At some point you will have enough to cover your living expenses. Then you’ll have enough to cover your living expenses and additional luxuries. Then you’ll have enough for all that plus a little (or a lot) extra “just in case.”

The exact amount that you want extra is up to you. But once you have it, you can stop saving and either give more or spend more (or both).

Dividing vs Expanding
The way we’ve been looking at things so far, we’ve treated your money like a big pie that needs to be divided up. It can only be split into three pieces, but at least you get to decide how big each piece is.

But what if you can just make a bigger pie?

Making a bigger pie = earning more income.

If the core premise of personal finance is spend less than you earn and invest the difference, you have two approaches: spend less or earn more.

The more you earn, the more there is to divide up between giving, saving and spending.

This means that it’s actually possible to increase your giving, saving, and spending all at the same time.

The key is to focus on making more money.

In many ways, this is the arena it makes sense to focus on anyway.
Every rupee that you earn (and keep safe from the tax man) has three possible destinies.
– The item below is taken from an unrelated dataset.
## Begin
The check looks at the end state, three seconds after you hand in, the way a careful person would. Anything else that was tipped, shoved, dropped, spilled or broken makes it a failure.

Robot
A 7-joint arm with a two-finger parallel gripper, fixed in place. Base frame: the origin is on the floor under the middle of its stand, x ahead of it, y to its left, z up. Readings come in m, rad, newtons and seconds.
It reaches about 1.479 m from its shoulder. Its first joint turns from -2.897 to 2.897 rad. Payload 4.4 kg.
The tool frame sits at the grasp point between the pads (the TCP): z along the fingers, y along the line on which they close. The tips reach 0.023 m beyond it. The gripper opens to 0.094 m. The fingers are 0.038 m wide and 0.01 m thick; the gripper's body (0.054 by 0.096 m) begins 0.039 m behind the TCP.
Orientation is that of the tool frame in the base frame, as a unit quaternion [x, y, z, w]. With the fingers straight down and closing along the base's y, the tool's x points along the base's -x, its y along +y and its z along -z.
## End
You can spend it, give it away, or save it. And the money that you save is really just money that you will give and spend later. Upon closer inspection it really just comes down to a difference in timing.

Of the three, spending typically comes the most naturally. You have to engage in some level of spending just to meet your basic needs. Plus there’s a whole army of marketers working to try to get you to spend a whole lot more than that.

When it comes to spending, develop the discipline to pursue the spending that leads to greater satisfaction and well being, and make sure you live within your means.

Fight to be able to give and save, although think about how you will know you have finally saved enough.